Miles Schnaer inspects his new showroom floor at the former Payless Cashways building.

In addition to Crown Toyota earning the President's Award, Schnaer learned in December that he has been elected to the Toyota National Dealers' Advisory Council, where he will represent 80 Toyota dealerships in the Midwest region.

"I'm going to Japan in April to meet with the Toyota executives, take some tours and go through the manufacturing plants. Toyota regards the dealers' opinions very highly - anything that we think would be better and easier to communicate to the customer," Schnaer says.

Doing well by doing good

Playing a visible role in the community represents a big part of Schnaer's philosophy of doing business.

Schnaer, an enthusiastic Jayhawk fan, is a major booster of Kansas University and KU athletics in Lawrence.

In addition, the Crown dealerships sponsor and support the Crown Casting Club, a Lawrence-based fishing group for youth and their parents.


MATT MILLER, AN ELECTRICIAN FOR LYNN ELECTRIC, routes wire inside the new Crown Toyota building.

MATT MILLER, AN ELECTRICIAN FOR LYNN ELECTRIC, routes wire inside the new Crown Toyota building.

Schnaer co-founded the group with Cecil Kingsley, a professional fisherman who lives in Lawrence.

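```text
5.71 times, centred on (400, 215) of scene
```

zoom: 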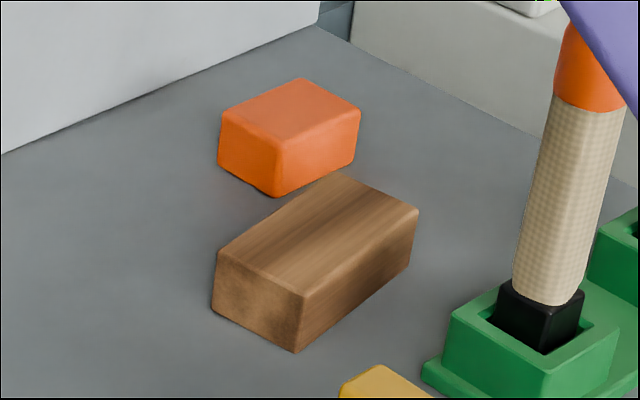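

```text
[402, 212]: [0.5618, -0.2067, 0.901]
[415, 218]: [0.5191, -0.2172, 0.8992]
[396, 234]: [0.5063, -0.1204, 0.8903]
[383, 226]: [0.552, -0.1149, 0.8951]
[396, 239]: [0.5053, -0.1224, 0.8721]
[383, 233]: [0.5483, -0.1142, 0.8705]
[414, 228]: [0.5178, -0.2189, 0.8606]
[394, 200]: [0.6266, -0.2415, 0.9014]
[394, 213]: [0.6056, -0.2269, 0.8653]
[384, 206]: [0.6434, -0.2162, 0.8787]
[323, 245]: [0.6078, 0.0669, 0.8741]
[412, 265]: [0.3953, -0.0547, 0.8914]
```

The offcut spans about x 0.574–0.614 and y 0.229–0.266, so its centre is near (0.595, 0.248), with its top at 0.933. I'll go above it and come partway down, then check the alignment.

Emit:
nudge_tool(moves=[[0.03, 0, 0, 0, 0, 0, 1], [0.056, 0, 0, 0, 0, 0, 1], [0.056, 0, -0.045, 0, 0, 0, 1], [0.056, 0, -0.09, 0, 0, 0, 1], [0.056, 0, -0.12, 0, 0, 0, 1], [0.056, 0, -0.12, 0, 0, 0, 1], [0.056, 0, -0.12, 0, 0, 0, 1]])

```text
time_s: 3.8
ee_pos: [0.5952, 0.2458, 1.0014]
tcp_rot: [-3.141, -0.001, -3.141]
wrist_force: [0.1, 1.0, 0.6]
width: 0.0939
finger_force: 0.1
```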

The club has attracted the participation of about 100 Lawrence-area youngsters, ranging in age from 4 to 15.

The club reeled in a trophy catch of its own last spring, when the Lawrence St. Patrick's Day Parade Committee selected it as the area charitable organization that would receive a $50,000 check to support its good works serving the community's children.

"I've been very fortunate. I was raised in a very giving family that said that if you do the right thing, you'll be rewarded for it. How you're rewarded, you don't know - whether it's health for yourself and your family, business success, whatever it might be," Schnaer says.

"You don't have to be a bad person to be successful. Nice guys can finish first. I'm not trying to make this sound flowery; I just enjoy doing the right thing."